Rabbi Ephraim Sprecher, Dean of Students and Senior Lecturer at Diaspora Yeshiva, is not only a popular speaker and teacher, but also a dynamic thinker and writer. A student of Harav Yaakov Kamenetsky and Harav Gedalia Schorr, Rabbi Sprecher was granted smicha (rabbinical ordination) by Torah Vodaath Yeshiva. Prior to his current position, Rabbi Sprecher was a professor of Judaic studies at Touro College in New York. In addition to his duties at Diaspora Yeshiva, Rabbi Sprecher writes a regular column on various Judaic topics in the Jewish Press, and lectures regularly at the OU Israel Center in Jerusalem.
Arab Terror: An Ongoing Tisha B'Av
Published: Thursday, July 2, 2015 04:38:12 PM
Number of views: 2779

The Shin Bet has just informed us that Arab terror attacks are up 50% from last year. The Moslem fast days of Ramadan, which began on June 17, have coincided with a surge of murderous terror attacks against Jews.

The moving Kinah of "ARZEI HALEVANON", which is recited on TIsha B'Av states, "The martyred Jews were filled with good deeds like the seeds of a pomegranate and like the corners of the Temple altar that is stained by the blood of the Korbanot". This poem recalls the martyrdom of the Ten Martyrs at the time of the CHURBAN of the Second Temple and afterwards.

The story of the Ten Martyrs is in fact recited twice a year, also on Yom Kippur, as the Piyut "EILEH EZKERA" among the Teshuva poems following the Seder Haavoda of the Yom Kippur Musaf.

However, Rav Soloveitchik points out that these two recitations about the Ten Martyrs differ in style and vocabulary. The Piyut for Yom Kippur was written in the form of a SELICHA, a forgiveness prayer, while the one for TIsha B'Av was written as a KINAH (a mournful lamentation). This is so Rav Solovetichik explained, because the purpose and objective of each recitation is different.

The Talmud in Moed Katan 28 states, "the death of the righteous serves as an Atonement for Israel like the Korbanot in the Beit Hamikdash". EILEH EZKERAH  is therefore included as part of the Yom Kippur recitation of the Avoda. Tisha B'Av by contrast is not an essential Day of Atonement like Yom Kippur, but a day of Mourning as we lament the CHURBAN and other major catastrophes which have befallen the Jewish People over the Millenia.

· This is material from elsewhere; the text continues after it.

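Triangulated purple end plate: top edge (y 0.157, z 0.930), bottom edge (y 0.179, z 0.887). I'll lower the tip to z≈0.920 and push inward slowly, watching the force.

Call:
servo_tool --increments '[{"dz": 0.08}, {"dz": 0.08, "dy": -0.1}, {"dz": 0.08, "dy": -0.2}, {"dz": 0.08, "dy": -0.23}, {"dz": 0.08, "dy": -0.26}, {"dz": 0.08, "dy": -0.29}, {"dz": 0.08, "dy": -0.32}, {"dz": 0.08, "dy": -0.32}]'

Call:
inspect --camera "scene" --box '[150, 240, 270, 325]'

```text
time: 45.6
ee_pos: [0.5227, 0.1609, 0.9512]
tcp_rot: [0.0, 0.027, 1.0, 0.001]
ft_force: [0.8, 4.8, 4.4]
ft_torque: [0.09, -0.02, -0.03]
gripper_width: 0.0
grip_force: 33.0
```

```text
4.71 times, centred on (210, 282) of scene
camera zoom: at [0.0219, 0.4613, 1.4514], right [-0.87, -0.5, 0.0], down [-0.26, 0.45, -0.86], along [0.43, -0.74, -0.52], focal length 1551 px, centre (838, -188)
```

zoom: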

The Talmud in Rosh Hashana 18b states that the death of the righteous is equal to the CHURBAN Beit Hamikdash.

Thus, there is a direct correlation between the many victims of Arab terror and the destruction of the Holy Temple, which is the central theme of Tisha B'Av. Moreover, every Jew, murdered by a brutal Arab terrorist, is another CHURBAN.

Let us pray that Moshiach will come before Tisha B'Av thereby turning the Mournful Fast into a Joyous Feast.